It’s been another great week of fishing for anglers across Southern California and it seems like everything is biting. The boats fishing the Channel Islands are slaying the bass and getting occasional big scores on halibut.
Meanwhile, the boats fishing the Dirt Clod were loading up on big seabass and the bruiser yellows were busting tackle at San Clemente Island. Along the coast, the barracuda and bass are biting as well as they have in the last few years and anywhere you look between Catalina and the border, you’ve got a shot at finding foamers of bluefin tuna.
With so much happening, it’s hard for sport boat anglers to do wrong when choosing a trip, so this week I’m going to focus on helping out the private boaters that are planning to head offshore this weekend. As you all already know, the main bite zones have been a zoo and the fish are biting right through the traffic but these monumental gang bangs usually result in bad manners and frustrating fishing. So, with the tuna spread out in every direction, there’s no reason to compete with other boats for heavily pressured fish. With that, I’d like to share some tips that have helped me find fish on my recent trips offshore.

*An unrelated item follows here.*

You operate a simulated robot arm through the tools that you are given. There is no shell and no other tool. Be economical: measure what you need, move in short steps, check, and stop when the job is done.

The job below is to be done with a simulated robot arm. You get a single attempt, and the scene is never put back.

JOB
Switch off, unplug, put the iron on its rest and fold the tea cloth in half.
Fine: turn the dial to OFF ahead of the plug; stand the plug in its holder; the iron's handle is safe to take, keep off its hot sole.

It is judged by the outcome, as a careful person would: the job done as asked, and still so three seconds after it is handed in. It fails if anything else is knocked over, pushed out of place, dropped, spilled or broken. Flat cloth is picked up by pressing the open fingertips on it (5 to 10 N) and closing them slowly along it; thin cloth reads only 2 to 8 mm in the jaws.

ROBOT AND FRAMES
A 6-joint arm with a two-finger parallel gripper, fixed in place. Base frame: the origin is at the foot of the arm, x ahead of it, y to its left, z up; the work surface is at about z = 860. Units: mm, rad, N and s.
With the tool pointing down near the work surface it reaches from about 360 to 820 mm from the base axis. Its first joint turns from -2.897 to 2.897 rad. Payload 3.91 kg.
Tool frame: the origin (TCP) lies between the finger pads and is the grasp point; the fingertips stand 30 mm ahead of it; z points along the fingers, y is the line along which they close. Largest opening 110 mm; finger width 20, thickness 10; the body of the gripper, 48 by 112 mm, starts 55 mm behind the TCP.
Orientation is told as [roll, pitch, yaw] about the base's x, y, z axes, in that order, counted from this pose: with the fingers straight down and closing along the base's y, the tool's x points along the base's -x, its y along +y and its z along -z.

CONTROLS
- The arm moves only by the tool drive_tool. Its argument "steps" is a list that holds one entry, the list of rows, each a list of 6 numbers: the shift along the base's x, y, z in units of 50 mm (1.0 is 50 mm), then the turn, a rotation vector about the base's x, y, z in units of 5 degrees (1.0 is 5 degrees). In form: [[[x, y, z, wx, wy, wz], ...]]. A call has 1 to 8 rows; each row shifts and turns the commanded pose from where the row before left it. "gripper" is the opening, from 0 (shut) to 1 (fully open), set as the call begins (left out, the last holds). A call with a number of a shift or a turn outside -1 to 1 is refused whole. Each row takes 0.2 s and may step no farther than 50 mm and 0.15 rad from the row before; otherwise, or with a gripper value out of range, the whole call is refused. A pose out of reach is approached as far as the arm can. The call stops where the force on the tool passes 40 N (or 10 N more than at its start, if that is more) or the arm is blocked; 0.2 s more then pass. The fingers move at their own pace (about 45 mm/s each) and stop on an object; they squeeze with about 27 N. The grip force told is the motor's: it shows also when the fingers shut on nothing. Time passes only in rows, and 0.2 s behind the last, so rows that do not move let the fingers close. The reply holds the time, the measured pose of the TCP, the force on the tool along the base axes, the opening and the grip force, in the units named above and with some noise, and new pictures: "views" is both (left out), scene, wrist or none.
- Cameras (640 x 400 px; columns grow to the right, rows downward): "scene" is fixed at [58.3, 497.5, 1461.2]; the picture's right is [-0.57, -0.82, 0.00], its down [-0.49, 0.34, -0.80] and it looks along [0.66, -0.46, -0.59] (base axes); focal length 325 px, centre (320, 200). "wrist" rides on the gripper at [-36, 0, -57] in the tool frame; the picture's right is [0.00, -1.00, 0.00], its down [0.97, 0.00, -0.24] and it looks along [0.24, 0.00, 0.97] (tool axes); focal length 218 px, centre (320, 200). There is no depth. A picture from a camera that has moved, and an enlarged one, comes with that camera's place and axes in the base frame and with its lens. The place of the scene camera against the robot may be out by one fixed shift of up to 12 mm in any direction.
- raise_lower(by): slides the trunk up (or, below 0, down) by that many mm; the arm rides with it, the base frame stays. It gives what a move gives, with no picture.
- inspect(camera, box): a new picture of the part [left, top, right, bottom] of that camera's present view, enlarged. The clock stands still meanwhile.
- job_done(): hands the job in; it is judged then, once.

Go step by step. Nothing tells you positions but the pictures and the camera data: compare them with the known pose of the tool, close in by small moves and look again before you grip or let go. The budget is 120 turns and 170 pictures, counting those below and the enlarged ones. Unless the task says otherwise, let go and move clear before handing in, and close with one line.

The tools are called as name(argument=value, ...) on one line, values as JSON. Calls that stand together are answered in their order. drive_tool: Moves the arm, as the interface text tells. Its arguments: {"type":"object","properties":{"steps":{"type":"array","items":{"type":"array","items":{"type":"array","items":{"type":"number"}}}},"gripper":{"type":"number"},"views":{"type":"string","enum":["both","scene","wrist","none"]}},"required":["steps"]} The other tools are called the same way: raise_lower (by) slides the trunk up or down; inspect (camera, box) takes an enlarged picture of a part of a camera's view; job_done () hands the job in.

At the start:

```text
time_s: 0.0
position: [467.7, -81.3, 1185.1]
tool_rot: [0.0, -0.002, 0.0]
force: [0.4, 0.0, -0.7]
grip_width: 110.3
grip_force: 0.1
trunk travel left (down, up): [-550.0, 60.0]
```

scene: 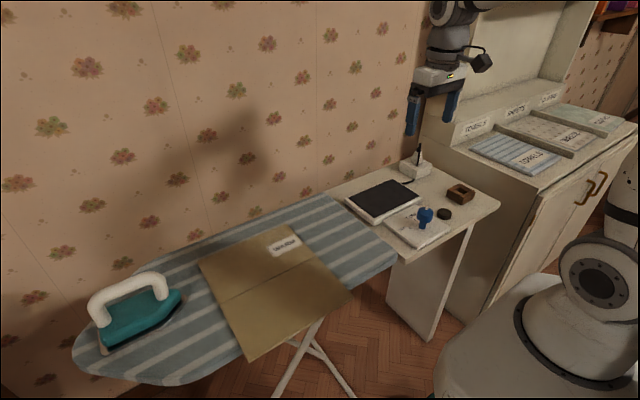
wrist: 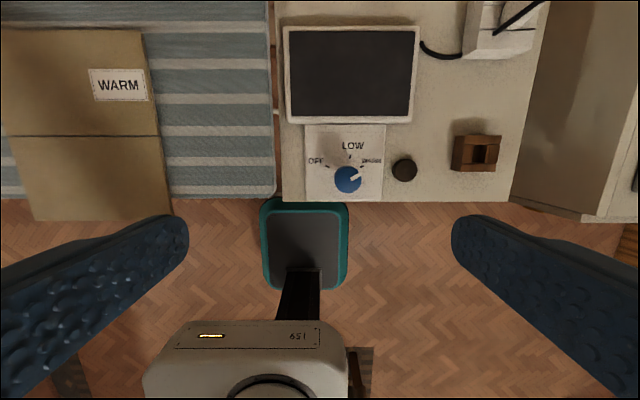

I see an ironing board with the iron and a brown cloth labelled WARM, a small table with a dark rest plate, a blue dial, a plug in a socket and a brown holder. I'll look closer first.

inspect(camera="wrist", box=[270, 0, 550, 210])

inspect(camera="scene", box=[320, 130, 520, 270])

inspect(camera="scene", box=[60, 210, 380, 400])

The first step in any successful trip is to come up with a game plan regarding where you’re going to run. That means having a starting destination in mind instead of just following the boats out to where the other guys are catching them. For example, if I’m leaving out of Newport Harbor, my first destination might be the 277, which will allow me to cross the edge of the 14 Mile Bank on my way there. As soon as I get off the coastal shelf, I’m actively looking for fish, which entails checking the water temperature every few minutes to see if I ran over any breaks.
You won’t necessarily see fish once you hit a temp break but if you’re seeing signs of fish and then cross into warmer or colder water you can rule out any water outside of the temperature where you’re seeing the fish. That being said, if you don’t know what the temperature was a mile back, whatever it is when you see your first fish is meaningless. Speaking of seeing your first fish, you need to be looking somewhere other than straight ahead when you’re running to your spot. When we are headed out we’ll usually have two people at the helm with one looking 30 to 45-degrees to port and the other starboard. In the mornings you aren’t looking for foamers but signs like birds, bait, whales, or breezing fish.
Jimmy Decker, Matt Kotch, and I ran to Clemente to fish a bass tournament last Saturday and on our way across spotted a breezer of bluefin tuna shining in the swell. The fish were obviously not in a feeding mode, so we continued on to the island to fish bass. At around 9:00 a.m. we decided to get off the island and fish tuna so we ran back to where we’d seen the fish several hours earlier. As is usually the case, the fish weren’t there when we got back but we knew that they were likely still somewhere between there and the island because we’d crossed a temp break right before we saw them in the morning. With that direction crossed off the list, we were left with three directions to look. Since we hadn’t seen any signs of life between the island and the spot on our way back to it we were able to rule out that direction as well. With only two directions to look, we ran west assuming that was the most likely direction of travel. After a couple of miles of not seeing anything, we bent it down east and found a whale a couple of miles below where we’d seen the fish in the morning. The whale was a good sign, so we stopped the boat to glass around and had a spot of bluefin pop up a hundred yards away. We ended up going five for seven over the next hour and didn’t have to compete with a single boat.
This thought process has worked for me trip after trip since these bluefin first showed up and will work for you as well if you’re willing to dedicate your time to really looking for fish and interpreting what you’re seeing instead of getting distracted by the other boats fishing the area. Speaking of other boats, if you see one pull up on a foamer, don’t just run over and jump their fish. You’d be much better off glassing around and looking for a foamer of your own a good distance from the boat that’s stopped. When these fish have been popping up, it seems like they pop up everywhere, so there’s no reason to lessen your chances of getting bit by competing with other boats. That’s about it for this week. Good luck if you’re heading out!